なぜならば、ガスクロマトグラフ質量分析計では検知できない、同定(化合物を特定すること)できない他の物質の可能性があるからです。たとえば、今回の異臭騒ぎで硫黄の臭いがしたとの通報がありますが、メルカプタン(硫黄を含む化合物R-SH)は微量でも悪臭を放します。温泉に入った時のあの匂い、硫化水素(H2S)を思い出してください。
とはいえ、ここまでのデータを基に原因と発生源を考えてみましょう。
①石油化学工場、石油タンク、タンカー説
上述の炭化水素類は、石油化学工場で原油から製造・使用されているので、真っ先に考えられる発生源は、安全管理が厳重とは言え、横浜・川崎の湾岸コンビナート(対岸の千葉県も含めて)にある石油化学工場からの漏洩、また、石油タンク、タンカーからの漏れもあるかもしれません。ちなみにタンカー内のガス類は空気中に放出するそうですが、それには届け出が必要です。
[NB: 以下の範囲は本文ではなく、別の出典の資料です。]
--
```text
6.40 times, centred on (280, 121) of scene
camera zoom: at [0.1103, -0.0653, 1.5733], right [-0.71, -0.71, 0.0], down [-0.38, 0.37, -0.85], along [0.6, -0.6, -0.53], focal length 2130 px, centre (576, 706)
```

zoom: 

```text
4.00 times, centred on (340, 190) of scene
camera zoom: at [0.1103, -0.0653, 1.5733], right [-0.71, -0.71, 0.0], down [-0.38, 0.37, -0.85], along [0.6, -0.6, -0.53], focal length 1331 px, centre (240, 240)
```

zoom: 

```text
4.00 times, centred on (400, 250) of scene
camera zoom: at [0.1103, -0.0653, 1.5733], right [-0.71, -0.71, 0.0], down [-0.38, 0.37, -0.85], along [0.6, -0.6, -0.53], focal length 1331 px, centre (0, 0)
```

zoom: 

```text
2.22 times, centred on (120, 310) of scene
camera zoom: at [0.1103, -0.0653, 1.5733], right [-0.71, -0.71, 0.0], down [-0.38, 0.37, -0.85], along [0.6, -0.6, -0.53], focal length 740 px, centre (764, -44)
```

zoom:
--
神奈川県は、すでに工場や施設の立ち入り調査を実施しているとのことですが、発生源等の特定には至っていません。これらの炭化水素類はガソリン車からも排出されることが、問題を複雑にしています。一方、ベンゼンとアクリロニトリルはガソリンには含まれていないので、扱っている企業の特定は難しいことではないでしょう。
②ガスハイドレート説(地殻変動説)
ガスハイドレートとは、水分子が作る12面体、16面体、20面体のかごの中に、炭化水素ガスがゲストとして取り込まれたシャーベット状の固体物質で、海底深くに存在します。中でもメタンハイドレートが代表的なもので、よく知られています。